GEBZE TECHNICAL UNIVERSITY FACULTY OF ENVIRONMENTAL ENG, KOCAELÝ, TURKEY


The enclosed area of the Environmental Engineering Department building sums up to 10.000 m2. Its design philosophy is a delicate and meaningful collision of the ‘high-tech’ and Turkish traditional styles. The structure sits at the eastern side of the circular Academic Forum and is spatially organised in three main blocks.

The laboratories are stepping down in three terraces towards the west, the Gulf direction to match the natural topography of the land. The modular laboratory spaces are naturally lit from the terraces through conical skylights. The brutalist cylindrical metallic chimneys serve to evacuate to toxic gases discharged from the labs. The vertical shafts below transport utilities to the lab spaces on all floors. The block of the labs terminates with a solid WC unit at the western end. Quadrocircular skylight elements cover the corridors feeding the lab spaces.
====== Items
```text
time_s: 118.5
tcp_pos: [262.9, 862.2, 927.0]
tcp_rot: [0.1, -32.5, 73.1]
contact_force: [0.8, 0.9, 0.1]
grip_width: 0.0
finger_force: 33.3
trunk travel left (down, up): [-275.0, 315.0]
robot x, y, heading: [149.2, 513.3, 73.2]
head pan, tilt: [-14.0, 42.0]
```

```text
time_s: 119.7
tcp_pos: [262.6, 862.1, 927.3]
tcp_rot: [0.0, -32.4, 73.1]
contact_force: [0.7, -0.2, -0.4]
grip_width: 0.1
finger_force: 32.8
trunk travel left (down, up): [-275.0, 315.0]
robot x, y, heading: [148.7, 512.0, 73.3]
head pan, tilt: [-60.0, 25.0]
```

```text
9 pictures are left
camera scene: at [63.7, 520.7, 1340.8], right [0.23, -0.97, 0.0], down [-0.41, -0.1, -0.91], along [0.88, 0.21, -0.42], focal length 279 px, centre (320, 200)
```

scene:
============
The extraordinary central atrium-foyer with an ellipsoid space frame roof finished with composite aluminium panels offers an overwhelming meeting space collecting/distributing people as an articulated junction. It’s a transit zone between the lab section and the classrooms/administration block. A free–standing and perforated space-divider wall element longitudinally divides the atrium space in two and transport the steel stairs from the upper entrance to the lower entrance. The atrium-foyer opens to a protected courtyard at its side.

The classroom/administration block that penetrates the cental atrium is a five level square structure depicting Turkish traditional architecture and is slightly rotated from the normal structural grid to directly face the panoramic view towards the Gulf of Izmit. The floors of the structure are integrated by a central void gradually enlarging towards the pyramidal roof which, in turn, is culminated with a skylight.

The Masterplan of the Campus has been prepared by the same architect.